● Written instruction A
Reproduce the entire reading passage without changes.

-- begin Reading passage --

In the validation process, a number of analyses were performed to simulate the Blue Stream test results (base case analyses), and to investigate the effects of average strain definition, gauge length, and pipe geometry. These analyses, comparisons and results were:

  • The progressive deformation during pipe bending for the AR pipe bend showed the development of plastic strain localization at the center of the specimen
  • A comparison between the resulting local and average axial strain distributions for two nominal strain levels indicated that at the lower strain level the distribution of local strain is relatively uniform, at the critical value (peak moment) a strain gradient is observed over the length of the specimen with localization occurring in the middle, the end effects are quite small due to specimen constraint and were observed at both strain levels
  • The resulting moment-strain response for the AR pipe base case analysis found the calculated critical (axial) strain slightly higher than that determined from the Blue Stream experiments
  • The effect of chosen strain definition and gauge length on the critical bending strain for the AR pipe base case analysis, using the four methods for calculating average strain, gave similar results
  • The critical strain value is somewhat sensitive to gauge length for a variety of OD/t ratios
  • The finite element results are seen to compare favorably with existing analytical solutions and available experimental data taken from the literature. For pipe under bending, heat treatment results in only a slight increase in critical bending strain capacity.

-- end Reading passage --

● Written instruction B
Beneath this instruction is a block of data; output from it exactly the lines that run from the one containing "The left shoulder" through the one containing "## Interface", inclusive.

-- begin Exercise data --

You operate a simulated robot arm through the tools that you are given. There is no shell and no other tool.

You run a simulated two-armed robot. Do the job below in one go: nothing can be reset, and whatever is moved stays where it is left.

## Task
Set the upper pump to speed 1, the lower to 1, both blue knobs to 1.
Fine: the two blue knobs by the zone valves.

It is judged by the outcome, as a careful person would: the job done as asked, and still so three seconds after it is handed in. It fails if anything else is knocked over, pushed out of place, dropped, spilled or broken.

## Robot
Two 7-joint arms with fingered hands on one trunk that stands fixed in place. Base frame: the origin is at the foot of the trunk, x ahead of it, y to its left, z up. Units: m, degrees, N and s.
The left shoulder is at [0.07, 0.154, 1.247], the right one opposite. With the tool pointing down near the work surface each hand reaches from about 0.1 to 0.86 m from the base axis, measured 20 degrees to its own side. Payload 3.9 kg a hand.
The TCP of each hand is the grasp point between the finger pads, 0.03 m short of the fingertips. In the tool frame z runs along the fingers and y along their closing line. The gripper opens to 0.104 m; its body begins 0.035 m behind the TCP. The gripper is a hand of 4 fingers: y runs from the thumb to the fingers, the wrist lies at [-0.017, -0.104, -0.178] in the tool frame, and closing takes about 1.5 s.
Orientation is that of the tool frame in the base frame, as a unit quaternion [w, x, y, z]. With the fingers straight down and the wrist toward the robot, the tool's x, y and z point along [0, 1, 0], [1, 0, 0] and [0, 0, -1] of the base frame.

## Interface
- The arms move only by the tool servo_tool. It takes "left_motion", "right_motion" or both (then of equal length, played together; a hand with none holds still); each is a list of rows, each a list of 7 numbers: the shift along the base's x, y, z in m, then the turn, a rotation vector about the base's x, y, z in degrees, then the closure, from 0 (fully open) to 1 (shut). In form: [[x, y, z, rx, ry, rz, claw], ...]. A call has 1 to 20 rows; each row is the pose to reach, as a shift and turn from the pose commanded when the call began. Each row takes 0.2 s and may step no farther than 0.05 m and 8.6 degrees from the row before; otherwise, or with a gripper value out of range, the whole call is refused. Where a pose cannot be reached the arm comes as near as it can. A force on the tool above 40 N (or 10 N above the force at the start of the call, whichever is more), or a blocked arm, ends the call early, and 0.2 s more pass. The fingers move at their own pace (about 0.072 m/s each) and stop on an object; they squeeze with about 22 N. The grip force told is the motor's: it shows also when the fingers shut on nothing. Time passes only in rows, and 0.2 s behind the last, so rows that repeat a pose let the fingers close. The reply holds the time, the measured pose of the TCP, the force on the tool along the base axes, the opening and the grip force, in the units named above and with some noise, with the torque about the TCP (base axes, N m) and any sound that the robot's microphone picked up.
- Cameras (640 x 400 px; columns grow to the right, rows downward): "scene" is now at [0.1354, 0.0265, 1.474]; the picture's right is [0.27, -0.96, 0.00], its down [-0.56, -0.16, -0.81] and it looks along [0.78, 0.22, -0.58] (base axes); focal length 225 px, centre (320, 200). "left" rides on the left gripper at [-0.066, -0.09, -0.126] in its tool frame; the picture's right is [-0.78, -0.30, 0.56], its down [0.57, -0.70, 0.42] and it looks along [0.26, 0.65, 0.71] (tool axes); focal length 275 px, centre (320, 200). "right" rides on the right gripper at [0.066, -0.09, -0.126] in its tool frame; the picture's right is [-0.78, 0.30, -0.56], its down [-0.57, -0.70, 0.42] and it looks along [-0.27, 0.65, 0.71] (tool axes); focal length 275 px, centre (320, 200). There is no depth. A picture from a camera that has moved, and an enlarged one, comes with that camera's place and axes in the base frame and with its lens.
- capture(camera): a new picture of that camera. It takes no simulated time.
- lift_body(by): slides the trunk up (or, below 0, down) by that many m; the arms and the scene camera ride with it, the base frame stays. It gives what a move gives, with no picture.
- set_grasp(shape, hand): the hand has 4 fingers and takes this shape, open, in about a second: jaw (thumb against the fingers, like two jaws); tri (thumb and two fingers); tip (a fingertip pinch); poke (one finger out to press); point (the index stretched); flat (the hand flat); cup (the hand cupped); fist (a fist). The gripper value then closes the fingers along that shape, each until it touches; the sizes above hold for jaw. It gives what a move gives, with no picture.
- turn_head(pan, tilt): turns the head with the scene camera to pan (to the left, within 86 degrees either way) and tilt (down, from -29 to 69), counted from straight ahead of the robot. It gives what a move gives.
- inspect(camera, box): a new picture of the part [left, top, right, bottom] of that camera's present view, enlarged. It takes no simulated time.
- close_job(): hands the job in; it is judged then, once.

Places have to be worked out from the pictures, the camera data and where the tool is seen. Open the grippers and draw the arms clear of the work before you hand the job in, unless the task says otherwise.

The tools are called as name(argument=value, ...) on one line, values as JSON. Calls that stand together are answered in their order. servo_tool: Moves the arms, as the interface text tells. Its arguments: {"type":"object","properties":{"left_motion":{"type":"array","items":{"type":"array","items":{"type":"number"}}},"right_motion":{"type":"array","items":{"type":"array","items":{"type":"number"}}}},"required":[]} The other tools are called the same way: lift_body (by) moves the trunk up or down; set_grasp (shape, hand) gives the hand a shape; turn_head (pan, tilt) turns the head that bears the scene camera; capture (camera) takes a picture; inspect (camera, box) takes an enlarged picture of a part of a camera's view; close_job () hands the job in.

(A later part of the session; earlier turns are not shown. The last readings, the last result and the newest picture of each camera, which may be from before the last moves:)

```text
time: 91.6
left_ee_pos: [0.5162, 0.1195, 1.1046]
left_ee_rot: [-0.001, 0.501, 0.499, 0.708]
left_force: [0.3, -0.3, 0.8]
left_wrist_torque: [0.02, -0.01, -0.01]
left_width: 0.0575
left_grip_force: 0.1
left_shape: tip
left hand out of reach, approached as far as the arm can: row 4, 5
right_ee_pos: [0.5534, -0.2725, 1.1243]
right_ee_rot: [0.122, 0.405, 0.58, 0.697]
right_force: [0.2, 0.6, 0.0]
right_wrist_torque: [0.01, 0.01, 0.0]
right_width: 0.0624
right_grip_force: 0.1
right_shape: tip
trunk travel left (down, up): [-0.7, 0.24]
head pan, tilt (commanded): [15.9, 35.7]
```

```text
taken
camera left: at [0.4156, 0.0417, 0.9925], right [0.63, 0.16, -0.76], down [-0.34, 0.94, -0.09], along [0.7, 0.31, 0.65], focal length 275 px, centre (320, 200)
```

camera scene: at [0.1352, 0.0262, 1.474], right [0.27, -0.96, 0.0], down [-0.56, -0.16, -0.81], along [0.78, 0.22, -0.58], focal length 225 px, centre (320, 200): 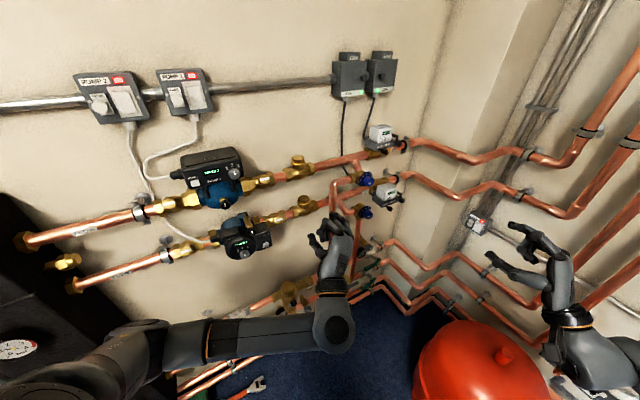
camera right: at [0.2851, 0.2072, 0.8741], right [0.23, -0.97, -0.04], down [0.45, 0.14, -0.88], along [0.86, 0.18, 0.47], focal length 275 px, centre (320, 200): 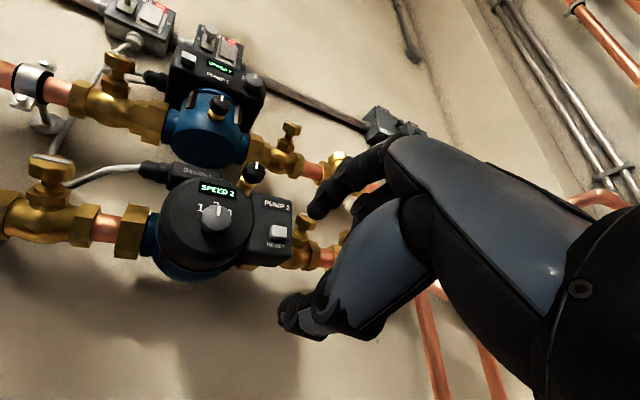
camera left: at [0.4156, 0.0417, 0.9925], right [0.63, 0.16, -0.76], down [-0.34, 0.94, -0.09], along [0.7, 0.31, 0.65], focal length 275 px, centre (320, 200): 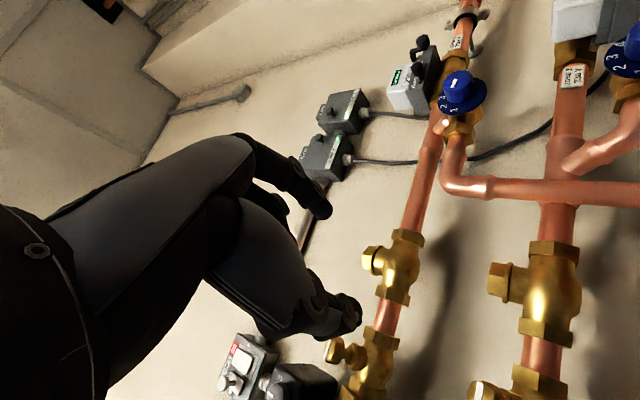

-- end Exercise data --
-- begin Exercise data --

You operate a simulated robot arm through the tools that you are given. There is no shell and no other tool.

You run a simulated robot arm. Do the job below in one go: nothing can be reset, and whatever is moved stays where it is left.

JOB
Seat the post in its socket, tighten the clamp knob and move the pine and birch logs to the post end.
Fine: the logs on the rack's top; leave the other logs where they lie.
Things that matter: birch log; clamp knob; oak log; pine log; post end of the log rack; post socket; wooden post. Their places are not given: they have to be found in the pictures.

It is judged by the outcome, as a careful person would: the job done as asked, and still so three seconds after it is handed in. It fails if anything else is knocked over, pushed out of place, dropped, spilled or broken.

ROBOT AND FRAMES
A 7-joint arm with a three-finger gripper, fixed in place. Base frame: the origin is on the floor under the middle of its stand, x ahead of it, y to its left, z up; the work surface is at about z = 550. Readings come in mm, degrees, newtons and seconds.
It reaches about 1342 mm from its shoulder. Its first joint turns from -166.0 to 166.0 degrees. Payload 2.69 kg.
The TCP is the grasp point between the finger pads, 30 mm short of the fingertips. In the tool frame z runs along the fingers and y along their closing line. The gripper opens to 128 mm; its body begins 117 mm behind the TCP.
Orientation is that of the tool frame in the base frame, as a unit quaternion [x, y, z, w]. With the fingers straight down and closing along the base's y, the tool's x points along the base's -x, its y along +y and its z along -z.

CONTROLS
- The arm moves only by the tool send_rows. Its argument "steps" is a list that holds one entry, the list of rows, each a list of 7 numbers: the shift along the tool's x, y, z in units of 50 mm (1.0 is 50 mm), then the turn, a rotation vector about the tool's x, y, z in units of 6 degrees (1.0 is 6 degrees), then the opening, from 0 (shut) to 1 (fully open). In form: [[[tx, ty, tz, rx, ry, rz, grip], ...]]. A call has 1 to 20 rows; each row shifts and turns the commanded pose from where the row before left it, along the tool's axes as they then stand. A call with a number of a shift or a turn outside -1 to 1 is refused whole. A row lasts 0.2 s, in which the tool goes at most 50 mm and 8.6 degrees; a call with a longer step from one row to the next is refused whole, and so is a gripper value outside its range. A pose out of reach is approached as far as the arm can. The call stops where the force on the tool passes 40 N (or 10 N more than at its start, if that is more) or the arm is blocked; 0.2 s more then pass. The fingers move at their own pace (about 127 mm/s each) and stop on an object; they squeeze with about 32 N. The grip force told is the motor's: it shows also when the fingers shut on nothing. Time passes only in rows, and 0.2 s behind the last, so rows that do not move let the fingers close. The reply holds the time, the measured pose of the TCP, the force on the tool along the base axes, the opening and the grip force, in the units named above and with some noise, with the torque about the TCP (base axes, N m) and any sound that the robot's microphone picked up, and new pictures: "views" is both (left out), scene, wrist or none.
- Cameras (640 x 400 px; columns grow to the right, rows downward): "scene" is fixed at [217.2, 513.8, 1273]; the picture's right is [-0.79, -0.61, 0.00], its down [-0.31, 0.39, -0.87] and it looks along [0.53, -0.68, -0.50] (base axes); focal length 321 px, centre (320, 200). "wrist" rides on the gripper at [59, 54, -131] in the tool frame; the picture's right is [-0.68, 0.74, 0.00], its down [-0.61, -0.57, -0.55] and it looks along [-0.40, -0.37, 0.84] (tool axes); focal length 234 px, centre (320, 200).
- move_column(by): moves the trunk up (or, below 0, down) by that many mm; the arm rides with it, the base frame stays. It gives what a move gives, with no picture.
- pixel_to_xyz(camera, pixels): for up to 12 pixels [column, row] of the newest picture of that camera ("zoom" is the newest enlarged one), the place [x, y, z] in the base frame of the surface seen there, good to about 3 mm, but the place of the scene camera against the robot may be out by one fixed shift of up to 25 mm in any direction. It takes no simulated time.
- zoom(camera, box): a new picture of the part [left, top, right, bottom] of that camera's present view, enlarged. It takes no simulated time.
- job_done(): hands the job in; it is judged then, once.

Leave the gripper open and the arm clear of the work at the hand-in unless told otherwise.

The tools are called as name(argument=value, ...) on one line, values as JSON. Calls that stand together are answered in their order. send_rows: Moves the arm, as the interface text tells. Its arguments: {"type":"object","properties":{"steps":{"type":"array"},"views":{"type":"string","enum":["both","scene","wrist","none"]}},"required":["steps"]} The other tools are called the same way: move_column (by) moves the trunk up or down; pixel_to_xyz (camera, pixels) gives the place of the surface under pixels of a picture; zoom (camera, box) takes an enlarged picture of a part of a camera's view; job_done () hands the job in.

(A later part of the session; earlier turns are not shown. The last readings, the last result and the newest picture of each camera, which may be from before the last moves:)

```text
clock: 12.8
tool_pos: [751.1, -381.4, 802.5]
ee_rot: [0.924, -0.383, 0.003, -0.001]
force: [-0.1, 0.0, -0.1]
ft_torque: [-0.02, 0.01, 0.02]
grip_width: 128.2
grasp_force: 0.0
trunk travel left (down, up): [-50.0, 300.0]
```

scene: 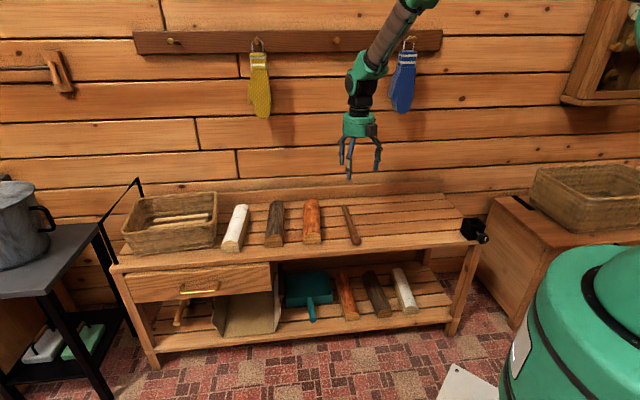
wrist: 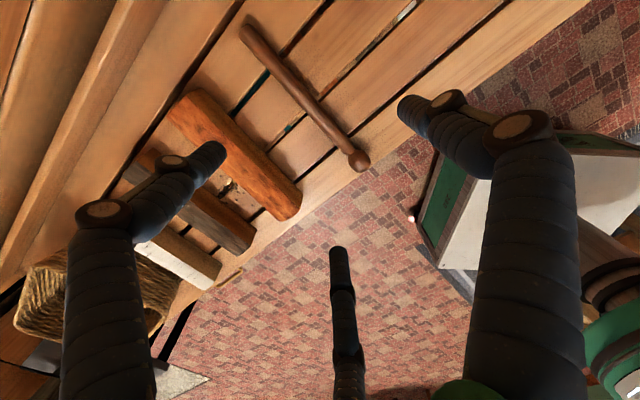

-- end Exercise data --

● Full output A
In the validation process, a number of analyses were performed to simulate the Blue Stream test results (base case analyses), and to investigate the effects of average strain definition, gauge length, and pipe geometry. These analyses, comparisons and results were:

  • The progressive deformation during pipe bending for the AR pipe bend showed the development of plastic strain localization at the center of the specimen
  • A comparison between the resulting local and average axial strain distributions for two nominal strain levels indicated that at the lower strain level the distribution of local strain is relatively uniform, at the critical value (peak moment) a strain gradient is observed over the length of the specimen with localization occurring in the middle, the end effects are quite small due to specimen constraint and were observed at both strain levels
  • The resulting moment-strain response for the AR pipe base case analysis found the calculated critical (axial) strain slightly higher than that determined from the Blue Stream experiments
  • The effect of chosen strain definition and gauge length on the critical bending strain for the AR pipe base case analysis, using the four methods for calculating average strain, gave similar results
  • The critical strain value is somewhat sensitive to gauge length for a variety of OD/t ratios
  • The finite element results are seen to compare favorably with existing analytical solutions and available experimental data taken from the literature. For pipe under bending, heat treatment results in only a slight increase in critical bending strain capacity.

● Full output B
The left shoulder is at [0.07, 0.154, 1.247], the right one opposite. With the tool pointing down near the work surface each hand reaches from about 0.1 to 0.86 m from the base axis, measured 20 degrees to its own side. Payload 3.9 kg a hand.
The TCP of each hand is the grasp point between the finger pads, 0.03 m short of the fingertips. In the tool frame z runs along the fingers and y along their closing line. The gripper opens to 0.104 m; its body begins 0.035 m behind the TCP. The gripper is a hand of 4 fingers: y runs from the thumb to the fingers, the wrist lies at [-0.017, -0.104, -0.178] in the tool frame, and closing takes about 1.5 s.
Orientation is that of the tool frame in the base frame, as a unit quaternion [w, x, y, z]. With the fingers straight down and the wrist toward the robot, the tool's x, y and z point along [0, 1, 0], [1, 0, 0] and [0, 0, -1] of the base frame.

## Interface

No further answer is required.